A workshop to discuss steps in creating awareness about pangolins locally will be held tomorrow at the Sabah Wildlife Department.
“This workshop, funded by Lush Cosmetics, will be, we hope, the first step towards better protection of the sunda pangolin in Sabah,” said Dr Benoit Goossens, the Danau Girang Field Centre director and co-organiser of the workshop.
He said the workshop will bring researchers, wildlife officers, environmental educators and non-governmental organisations members to share current trade data and conservation activities on pangolins, identify the gaps in resources and knowledge, design an awareness campaign and decide on important actions to avoid potential extinction of the species.
Pangolins are found over much of mainland Southeast Asia, from southern Myanmar through central and southern Laos, much of Thailand, central and southern Vietnam, Cambodia, to Peninsular Malaysia, to Sumatra, Java and adjacent islands (Indonesia) to Borneo.

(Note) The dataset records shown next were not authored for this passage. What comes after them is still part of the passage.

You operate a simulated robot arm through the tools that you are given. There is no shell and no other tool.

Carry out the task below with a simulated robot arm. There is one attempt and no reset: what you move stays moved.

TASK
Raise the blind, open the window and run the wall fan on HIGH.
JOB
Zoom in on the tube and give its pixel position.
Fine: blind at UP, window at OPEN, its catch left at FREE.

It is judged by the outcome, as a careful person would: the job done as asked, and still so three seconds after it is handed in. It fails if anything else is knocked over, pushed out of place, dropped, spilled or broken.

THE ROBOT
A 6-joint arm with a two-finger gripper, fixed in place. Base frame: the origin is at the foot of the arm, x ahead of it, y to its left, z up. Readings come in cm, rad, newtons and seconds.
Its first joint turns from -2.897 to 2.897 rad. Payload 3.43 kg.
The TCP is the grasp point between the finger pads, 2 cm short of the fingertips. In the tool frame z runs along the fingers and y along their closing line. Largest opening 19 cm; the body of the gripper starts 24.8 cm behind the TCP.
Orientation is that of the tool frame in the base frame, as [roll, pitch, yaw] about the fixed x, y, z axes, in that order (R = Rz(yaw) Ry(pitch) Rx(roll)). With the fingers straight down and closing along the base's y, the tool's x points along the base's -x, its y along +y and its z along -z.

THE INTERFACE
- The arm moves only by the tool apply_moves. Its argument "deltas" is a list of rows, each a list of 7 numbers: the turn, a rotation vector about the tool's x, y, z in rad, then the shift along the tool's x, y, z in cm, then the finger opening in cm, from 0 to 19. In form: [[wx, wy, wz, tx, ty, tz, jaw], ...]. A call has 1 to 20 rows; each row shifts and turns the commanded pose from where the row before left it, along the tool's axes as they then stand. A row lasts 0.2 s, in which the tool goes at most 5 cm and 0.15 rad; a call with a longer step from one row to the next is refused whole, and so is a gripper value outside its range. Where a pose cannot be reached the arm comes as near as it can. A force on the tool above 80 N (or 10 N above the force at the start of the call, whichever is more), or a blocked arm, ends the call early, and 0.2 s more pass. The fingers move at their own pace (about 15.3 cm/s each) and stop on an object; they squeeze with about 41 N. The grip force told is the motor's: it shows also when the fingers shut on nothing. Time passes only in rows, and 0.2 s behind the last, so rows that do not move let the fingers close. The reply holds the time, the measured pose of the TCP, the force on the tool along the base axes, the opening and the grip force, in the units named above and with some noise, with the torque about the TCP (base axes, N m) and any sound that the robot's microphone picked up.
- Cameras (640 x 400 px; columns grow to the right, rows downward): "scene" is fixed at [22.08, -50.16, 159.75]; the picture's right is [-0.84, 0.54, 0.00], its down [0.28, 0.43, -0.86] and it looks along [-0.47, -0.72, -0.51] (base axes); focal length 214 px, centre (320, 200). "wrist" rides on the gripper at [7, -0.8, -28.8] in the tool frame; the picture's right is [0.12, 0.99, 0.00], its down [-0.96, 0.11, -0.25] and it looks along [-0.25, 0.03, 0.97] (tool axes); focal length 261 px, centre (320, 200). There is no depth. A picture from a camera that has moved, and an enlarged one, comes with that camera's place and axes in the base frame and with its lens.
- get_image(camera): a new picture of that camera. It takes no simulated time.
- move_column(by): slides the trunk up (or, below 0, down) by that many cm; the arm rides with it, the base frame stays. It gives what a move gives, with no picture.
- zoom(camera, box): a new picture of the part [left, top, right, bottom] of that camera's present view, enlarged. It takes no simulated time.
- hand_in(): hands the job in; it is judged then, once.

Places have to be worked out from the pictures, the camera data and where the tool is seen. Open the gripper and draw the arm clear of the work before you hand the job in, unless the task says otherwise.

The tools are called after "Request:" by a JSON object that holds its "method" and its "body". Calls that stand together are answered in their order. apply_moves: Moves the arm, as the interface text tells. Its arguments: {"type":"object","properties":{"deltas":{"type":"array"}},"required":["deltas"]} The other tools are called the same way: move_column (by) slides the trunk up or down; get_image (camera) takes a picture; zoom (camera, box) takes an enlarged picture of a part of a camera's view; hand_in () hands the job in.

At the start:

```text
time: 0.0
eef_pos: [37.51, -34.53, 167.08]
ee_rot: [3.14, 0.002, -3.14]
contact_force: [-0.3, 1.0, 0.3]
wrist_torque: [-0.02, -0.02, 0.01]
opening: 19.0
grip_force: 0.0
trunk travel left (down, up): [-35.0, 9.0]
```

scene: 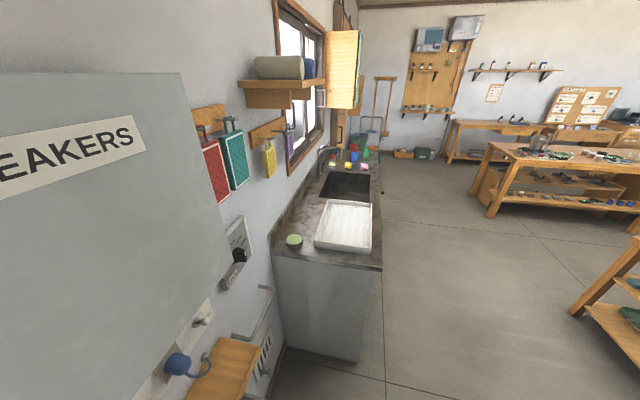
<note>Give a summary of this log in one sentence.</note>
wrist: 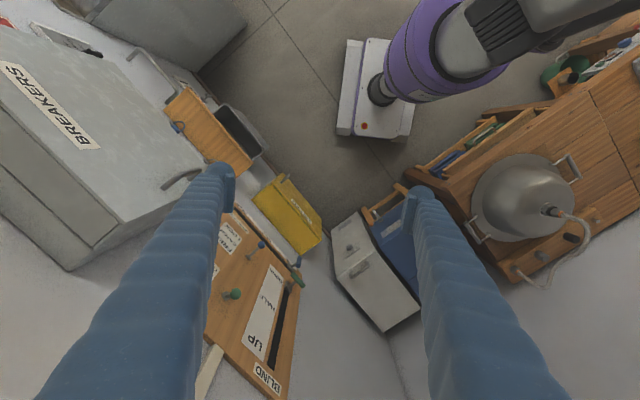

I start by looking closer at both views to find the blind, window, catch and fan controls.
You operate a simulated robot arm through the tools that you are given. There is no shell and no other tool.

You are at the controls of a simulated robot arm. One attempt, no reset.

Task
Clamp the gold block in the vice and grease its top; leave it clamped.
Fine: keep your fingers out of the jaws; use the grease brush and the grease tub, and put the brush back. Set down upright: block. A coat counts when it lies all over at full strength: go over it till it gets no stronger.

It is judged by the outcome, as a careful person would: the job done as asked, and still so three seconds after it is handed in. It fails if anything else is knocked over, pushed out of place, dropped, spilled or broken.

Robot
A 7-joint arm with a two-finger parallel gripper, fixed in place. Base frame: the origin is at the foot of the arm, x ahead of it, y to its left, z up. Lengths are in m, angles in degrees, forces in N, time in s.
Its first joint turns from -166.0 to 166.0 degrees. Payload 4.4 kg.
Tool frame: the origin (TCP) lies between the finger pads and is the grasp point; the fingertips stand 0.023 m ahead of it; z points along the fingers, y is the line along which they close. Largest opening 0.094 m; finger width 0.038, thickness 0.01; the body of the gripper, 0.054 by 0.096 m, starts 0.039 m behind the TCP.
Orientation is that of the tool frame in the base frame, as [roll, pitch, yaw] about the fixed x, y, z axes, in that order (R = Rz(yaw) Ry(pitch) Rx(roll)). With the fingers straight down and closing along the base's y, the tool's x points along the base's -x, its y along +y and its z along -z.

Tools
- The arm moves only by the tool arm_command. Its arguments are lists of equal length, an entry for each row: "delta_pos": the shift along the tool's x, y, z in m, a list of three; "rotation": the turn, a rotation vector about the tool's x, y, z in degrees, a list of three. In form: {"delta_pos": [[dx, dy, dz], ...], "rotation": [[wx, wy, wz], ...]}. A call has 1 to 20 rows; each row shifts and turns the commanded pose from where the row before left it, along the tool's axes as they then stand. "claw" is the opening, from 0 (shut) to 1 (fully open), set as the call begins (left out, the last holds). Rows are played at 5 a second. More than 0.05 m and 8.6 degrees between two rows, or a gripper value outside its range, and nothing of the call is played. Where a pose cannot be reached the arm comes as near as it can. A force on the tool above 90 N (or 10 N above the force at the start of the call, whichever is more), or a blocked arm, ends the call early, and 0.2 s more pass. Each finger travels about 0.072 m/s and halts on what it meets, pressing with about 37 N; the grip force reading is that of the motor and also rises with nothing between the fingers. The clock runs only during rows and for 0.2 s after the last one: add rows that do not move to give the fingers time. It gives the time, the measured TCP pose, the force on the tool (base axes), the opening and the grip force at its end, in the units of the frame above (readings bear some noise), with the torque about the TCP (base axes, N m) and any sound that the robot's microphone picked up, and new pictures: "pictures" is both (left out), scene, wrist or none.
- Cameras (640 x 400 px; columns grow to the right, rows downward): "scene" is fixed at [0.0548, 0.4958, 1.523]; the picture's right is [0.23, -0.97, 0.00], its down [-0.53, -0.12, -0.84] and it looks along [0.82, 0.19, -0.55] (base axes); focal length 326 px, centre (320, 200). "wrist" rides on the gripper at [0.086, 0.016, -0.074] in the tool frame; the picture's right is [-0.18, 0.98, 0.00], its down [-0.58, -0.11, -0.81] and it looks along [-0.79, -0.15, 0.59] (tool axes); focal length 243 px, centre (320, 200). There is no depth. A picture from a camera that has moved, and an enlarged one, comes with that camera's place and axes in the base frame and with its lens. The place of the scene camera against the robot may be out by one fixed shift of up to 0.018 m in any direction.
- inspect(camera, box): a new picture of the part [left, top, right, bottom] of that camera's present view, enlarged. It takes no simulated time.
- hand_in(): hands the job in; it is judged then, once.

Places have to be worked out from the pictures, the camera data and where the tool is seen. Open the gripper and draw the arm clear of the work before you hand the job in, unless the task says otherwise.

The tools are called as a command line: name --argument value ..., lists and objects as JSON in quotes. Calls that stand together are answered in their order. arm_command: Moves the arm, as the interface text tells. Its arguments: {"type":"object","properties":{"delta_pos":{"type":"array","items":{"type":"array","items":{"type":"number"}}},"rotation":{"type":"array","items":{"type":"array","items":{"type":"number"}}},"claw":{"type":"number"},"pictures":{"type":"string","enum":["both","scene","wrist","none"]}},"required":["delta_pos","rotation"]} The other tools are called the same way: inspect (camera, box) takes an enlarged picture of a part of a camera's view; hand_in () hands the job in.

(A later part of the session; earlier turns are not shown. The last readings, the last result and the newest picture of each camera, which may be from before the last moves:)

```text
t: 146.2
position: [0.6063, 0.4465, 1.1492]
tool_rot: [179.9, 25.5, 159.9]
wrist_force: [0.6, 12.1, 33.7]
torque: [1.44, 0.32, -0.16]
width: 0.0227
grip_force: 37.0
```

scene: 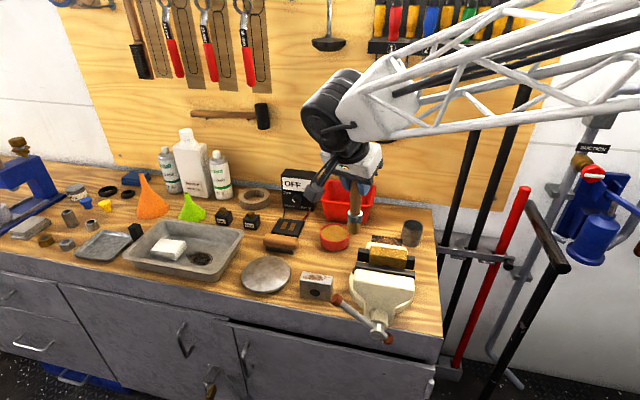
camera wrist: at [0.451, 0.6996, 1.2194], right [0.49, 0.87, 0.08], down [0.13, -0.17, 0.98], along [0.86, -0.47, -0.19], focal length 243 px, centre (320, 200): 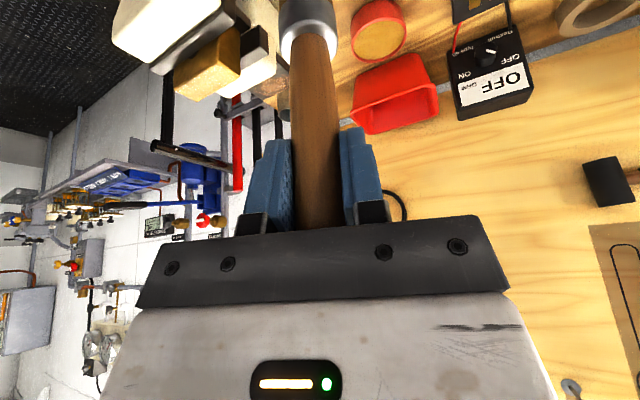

There is scant population data due to lack of studies and the elusive nature of this nocturnal animal, but there are indications that sunda pangolin numbers may have declined by as much as 80% in the last two decades.
Due to rampant poaching, last month the International Union of Conservation for Nature (IUCN) upgraded the sunda pangolin to Critically Endangered, the worst listing on the Red List before a species is declared extinct.
In Sabah, the species is currently listed as a Protected Animal, in Part One of Schedule Two of the State’s Wildlife Conservation Enactment 1997, which means a hunting licence is required to hunt them, but no hunting licence has ever been issued.
Hunting without a licence is punishable by five years imprisonment or a fine of RM50,000 or both.
It is hoped the species will be upgraded to Schedule One making it a Totally Protected Species in the near future.